Armistice Day is observed in Britain every 11 November to mark the agreement signed between the Allies and Germany that brought an end to the First World War and to remember the soldiers who gave their lives during that savage conflict, as well as those killed in subsequent wars defending democratic freedoms.
The armistice – an agreement to down weapons as a prelude to the peace negotiations that would finally be completed with the signing of the Treaty of Versailles the following June – was signed in the railway carriage of French Marshal Ferdinand Foch, supreme commander of the Allied forces, deep in the forests of Compiegne in Picardy, France.

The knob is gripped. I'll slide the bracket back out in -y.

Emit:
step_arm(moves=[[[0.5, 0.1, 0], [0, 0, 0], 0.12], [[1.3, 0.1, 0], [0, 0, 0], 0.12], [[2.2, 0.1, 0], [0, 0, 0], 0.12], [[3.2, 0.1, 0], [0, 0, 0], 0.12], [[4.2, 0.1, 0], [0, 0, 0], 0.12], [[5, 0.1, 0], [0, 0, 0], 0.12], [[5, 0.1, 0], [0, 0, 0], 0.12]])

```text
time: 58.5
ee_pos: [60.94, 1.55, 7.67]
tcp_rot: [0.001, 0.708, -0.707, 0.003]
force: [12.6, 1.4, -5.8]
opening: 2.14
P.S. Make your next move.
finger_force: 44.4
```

The signing took place at approximately 5.45am on a chill Monday morning, a quiet, informal ceremony at odds with the thunderous din of the war itself playing out across the Western Front.
The agreement came into effect “on the eleventh hour of the eleventh day of the eleventh month” of 1918. But more than 2,000 men died in the intervening five hours between its signing and that deadline. George Edwin Ellison of Leeds is said to have been the last British combatant to die, falling just outside Mons.

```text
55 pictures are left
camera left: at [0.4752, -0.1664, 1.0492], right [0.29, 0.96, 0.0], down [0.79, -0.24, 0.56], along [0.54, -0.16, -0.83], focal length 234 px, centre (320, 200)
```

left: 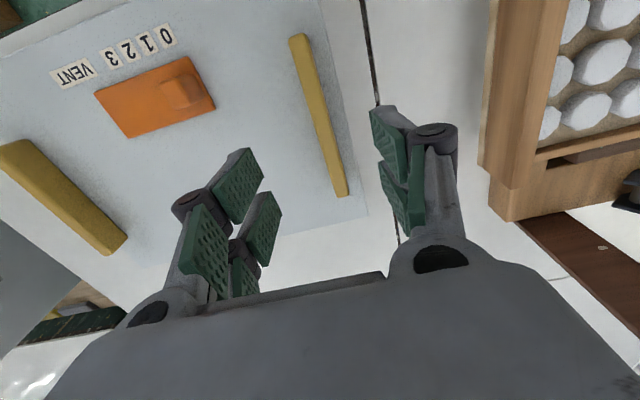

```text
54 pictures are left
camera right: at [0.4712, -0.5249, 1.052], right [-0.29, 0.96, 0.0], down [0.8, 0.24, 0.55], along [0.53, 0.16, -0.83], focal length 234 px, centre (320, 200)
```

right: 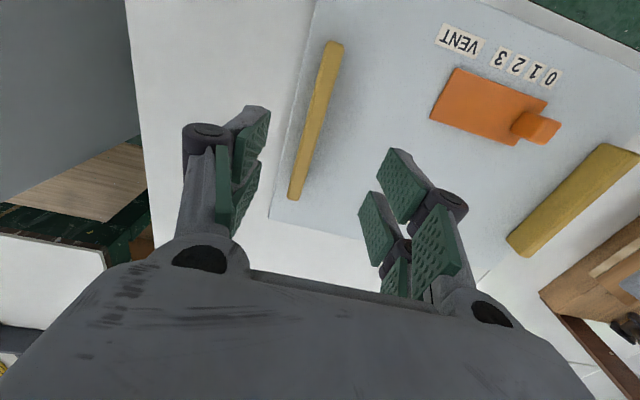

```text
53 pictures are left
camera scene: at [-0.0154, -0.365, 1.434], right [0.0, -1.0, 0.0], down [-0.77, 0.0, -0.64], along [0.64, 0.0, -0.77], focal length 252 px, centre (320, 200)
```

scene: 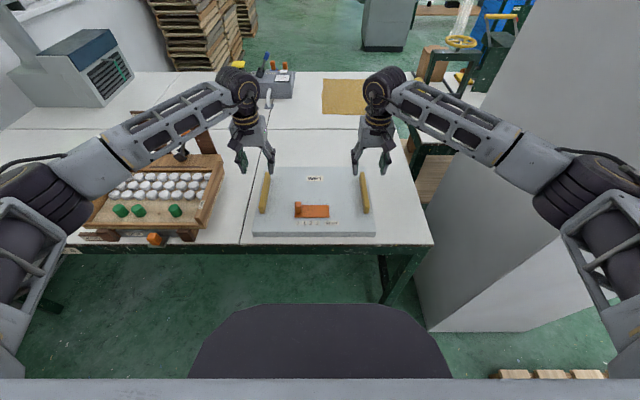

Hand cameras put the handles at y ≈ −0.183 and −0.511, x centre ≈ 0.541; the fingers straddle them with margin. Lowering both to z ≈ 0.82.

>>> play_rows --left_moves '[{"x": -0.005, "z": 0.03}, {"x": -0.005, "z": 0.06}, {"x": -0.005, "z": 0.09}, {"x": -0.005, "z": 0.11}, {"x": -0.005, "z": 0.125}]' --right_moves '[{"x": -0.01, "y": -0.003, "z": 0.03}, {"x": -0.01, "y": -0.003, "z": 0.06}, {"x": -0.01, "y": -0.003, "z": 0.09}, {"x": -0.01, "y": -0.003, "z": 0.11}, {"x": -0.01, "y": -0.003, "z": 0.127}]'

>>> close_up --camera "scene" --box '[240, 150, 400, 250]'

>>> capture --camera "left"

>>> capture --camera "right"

Since then, 11 November has been kept for the memory of Britain’s war dead every year, the date often referred to subsequently as Remembrance Day in the Commonwealth and as Veterans Day in the United States.
The first Armistice Day celebration was King George V’s “Banquet in Honour of the President of the French Republic” at Buckingham Palace on 10 November 1919. A two-minute silence was held in the palace grounds at 11am the following morning, so that, as His Majesty put it: “The thoughts of everyone may be concentrated on reverent remembrance of the glorious dead”.

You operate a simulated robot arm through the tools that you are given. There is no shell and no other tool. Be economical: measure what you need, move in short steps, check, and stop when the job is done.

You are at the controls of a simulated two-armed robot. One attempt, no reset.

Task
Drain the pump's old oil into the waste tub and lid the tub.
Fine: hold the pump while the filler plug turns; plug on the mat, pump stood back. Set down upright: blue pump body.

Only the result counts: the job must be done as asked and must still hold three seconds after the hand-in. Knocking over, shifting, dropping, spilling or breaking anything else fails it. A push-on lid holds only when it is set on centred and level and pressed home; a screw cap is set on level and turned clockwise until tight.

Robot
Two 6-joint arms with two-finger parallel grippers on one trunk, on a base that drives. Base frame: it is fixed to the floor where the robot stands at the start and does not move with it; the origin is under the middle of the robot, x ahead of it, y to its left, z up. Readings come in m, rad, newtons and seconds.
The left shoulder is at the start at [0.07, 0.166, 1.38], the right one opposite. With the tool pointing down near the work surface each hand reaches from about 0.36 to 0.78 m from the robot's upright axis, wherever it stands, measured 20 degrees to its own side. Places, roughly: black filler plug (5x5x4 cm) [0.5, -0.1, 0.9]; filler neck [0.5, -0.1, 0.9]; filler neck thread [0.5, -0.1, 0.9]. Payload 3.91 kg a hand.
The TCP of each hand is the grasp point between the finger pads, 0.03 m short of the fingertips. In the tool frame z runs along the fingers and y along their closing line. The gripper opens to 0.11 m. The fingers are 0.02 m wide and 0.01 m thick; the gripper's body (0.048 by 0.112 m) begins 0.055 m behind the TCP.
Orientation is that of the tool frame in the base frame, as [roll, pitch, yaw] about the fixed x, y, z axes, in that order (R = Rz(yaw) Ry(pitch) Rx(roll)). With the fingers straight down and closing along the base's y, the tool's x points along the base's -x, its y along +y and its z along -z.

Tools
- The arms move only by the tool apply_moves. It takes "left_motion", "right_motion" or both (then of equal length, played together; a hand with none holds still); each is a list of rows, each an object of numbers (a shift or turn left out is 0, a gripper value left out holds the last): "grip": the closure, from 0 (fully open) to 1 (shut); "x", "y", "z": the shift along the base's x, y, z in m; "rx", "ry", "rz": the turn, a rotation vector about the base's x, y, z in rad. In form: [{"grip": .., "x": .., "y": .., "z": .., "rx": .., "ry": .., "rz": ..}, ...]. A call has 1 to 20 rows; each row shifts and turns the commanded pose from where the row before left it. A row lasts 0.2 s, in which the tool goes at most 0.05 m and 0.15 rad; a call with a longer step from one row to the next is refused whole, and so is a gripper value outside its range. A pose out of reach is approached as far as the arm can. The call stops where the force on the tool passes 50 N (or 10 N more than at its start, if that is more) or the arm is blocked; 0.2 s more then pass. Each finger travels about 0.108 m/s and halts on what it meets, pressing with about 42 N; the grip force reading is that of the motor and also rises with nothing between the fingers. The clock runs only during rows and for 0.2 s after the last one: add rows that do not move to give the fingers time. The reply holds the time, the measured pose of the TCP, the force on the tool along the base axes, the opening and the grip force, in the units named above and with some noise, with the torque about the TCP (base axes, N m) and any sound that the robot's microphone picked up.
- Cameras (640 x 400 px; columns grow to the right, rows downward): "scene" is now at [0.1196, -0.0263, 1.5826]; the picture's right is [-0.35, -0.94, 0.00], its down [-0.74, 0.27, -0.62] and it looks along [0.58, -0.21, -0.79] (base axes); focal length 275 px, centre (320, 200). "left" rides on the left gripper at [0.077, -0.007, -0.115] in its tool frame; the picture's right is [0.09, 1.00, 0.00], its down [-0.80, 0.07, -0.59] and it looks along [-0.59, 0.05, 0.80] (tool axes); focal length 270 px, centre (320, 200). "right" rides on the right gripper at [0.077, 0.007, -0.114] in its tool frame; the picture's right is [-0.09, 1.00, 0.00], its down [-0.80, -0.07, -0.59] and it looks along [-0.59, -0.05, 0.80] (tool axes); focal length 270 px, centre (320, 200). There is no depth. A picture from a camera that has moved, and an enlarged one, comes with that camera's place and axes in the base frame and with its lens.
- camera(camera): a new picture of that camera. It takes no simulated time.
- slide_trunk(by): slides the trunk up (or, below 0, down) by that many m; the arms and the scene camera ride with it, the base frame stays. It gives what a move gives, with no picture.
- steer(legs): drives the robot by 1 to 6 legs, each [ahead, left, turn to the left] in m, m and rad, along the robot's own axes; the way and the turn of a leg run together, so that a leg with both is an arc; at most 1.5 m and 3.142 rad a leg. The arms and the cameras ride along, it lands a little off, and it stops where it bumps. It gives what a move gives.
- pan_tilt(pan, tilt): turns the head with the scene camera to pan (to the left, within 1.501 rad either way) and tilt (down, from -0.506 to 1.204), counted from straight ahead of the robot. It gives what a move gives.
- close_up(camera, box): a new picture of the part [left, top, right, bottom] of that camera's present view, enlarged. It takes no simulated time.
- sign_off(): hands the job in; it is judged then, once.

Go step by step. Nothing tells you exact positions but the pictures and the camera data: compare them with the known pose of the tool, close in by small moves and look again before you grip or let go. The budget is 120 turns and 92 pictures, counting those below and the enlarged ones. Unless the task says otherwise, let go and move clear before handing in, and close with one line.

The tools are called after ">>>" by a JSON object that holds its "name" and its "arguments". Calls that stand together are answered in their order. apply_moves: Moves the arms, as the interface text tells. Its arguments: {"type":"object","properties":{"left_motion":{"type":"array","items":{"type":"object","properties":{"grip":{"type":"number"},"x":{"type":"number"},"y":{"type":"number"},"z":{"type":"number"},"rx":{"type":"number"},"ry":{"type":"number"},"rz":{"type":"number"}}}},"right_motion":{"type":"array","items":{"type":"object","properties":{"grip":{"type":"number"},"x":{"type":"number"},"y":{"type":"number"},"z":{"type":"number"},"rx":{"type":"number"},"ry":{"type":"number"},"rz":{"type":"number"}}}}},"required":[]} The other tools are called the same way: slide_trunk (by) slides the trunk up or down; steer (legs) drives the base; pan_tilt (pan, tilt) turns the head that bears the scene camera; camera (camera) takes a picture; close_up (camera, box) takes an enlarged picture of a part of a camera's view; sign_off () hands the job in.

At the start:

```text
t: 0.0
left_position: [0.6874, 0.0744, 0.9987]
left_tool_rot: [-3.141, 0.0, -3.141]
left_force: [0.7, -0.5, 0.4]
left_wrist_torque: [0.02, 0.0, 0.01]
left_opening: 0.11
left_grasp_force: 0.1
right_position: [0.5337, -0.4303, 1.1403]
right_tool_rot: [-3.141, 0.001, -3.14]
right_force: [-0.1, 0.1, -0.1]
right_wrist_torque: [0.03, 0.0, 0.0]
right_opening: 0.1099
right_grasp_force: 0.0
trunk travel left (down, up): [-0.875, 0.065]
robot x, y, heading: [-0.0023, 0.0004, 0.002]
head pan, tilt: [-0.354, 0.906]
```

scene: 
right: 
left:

The custom has been observed nationwide for more than a century subsequently to provide a pause for reflection on the supreme patriotic sacrifice of the brave young men who never came back.
The idea for the silence itself has been credited to Harry Hands, the mayor of Cape Town in South Africa, who instigated it in May 1918 in memory of his fallen son, Captain Richard Hands, and announced its commencement with a cannon blast from Signal Hill overlooking the port city, a gesture that was reported around the world by Reuters, encouraging its wider adoption.
One Edward George Honey has also been cited as its originator in Britain. An Australian national, Honey had witnessed the scenes of wild jubilation in the streets of London on 11 November 1918 when the cessation of hostilities first became known and considered the response to be inappropriate, given that victory had been secured at the cost of the lives of an estimated 5.7m Allied soldiers.
He duly wrote to The London Evening News the following May and suggested that a more sombre memorial was called for on the Armistice’s first anniversary. He was invited to the palace in November to take part.
The silence, still expected to be observed with great reverence, stands as a rare example of the sacred in 21st century Britain, in which Christian ritual no longer takes so prominent a place in public life as it once did.
The war produced few of the triumphalist monuments erected to honour earlier British military endeavours and marked a shift in the national mood towards remembering the sacrifices of individual citizen soldiers.
Men of the age like Rudyard Kipling, whose son John had died at the Battle of Loos, were instrumental in curating the national response, playing a role in Sir Fabian Ware’s newly-formed Imperial War Graves Commission and crafting the wording used on memorial inscriptions, notably choosing the phrase “Their name liveth for evermore” from Ecclesiasticus for use on the Stones of Remembrance. His short story “The Gardener” is also regarded as one of the most moving expressions of grief to arise from the Great War.
The idea of honouring a lone “Unknown Warrior” in Westminster Abbey to represent all of those lost servicemen whose remains were unidentified – “Known unto god”, in Kipling’s phrase – is credited to the Reverend David Railton, a chaplain on the frontlines, who suggested it to the Dean of Westminster in August 1920. A funeral was duly held for one such unknown man, standing for all his comrades, in Whitehall that November as part of the same occasion at which the Cenotaph was first unveiled.
In the United States, President Woodrow Wilson hailed the first Armistice Day celebration on 11 November 1919, although it would not be formalised by Congress until 1926. France followed suit in observing the date in 1920. It was first made a public holiday in 1924.
The wearing of the poppy, initially in white silk, in memory of soldiers killed in the fighting was first proposed by the American academic Moina Belle Michael and was soon adopted by the American Legion.
The Royal British Legion, its equivalent, picked up the idea in 1921 and has sold red poppies for the public to wear in tribute ever since, its annual Poppy Appeal also serving as a means of raising donations to support the servicemen and women of today.
The flower was suggested as a symbol by the 1915 poem “In Flanders Fields” by Lieutenant-Colonel John McCrae, a Canadian doctor who had lain to rest a friend killed in Ypres that May.
Common misconceptions about the poppy are that it serves as an endorsement of war or that its colour is meant to represent bloodshed, objections first raised by well-meaning pacifists in the 1930s but neither of which reflects the original intention.
Instead, it is used as an icon of resilience and renewal, of hope and of the promise of a brighter tomorrow, even amidst our darkest days and the carnage of warfare.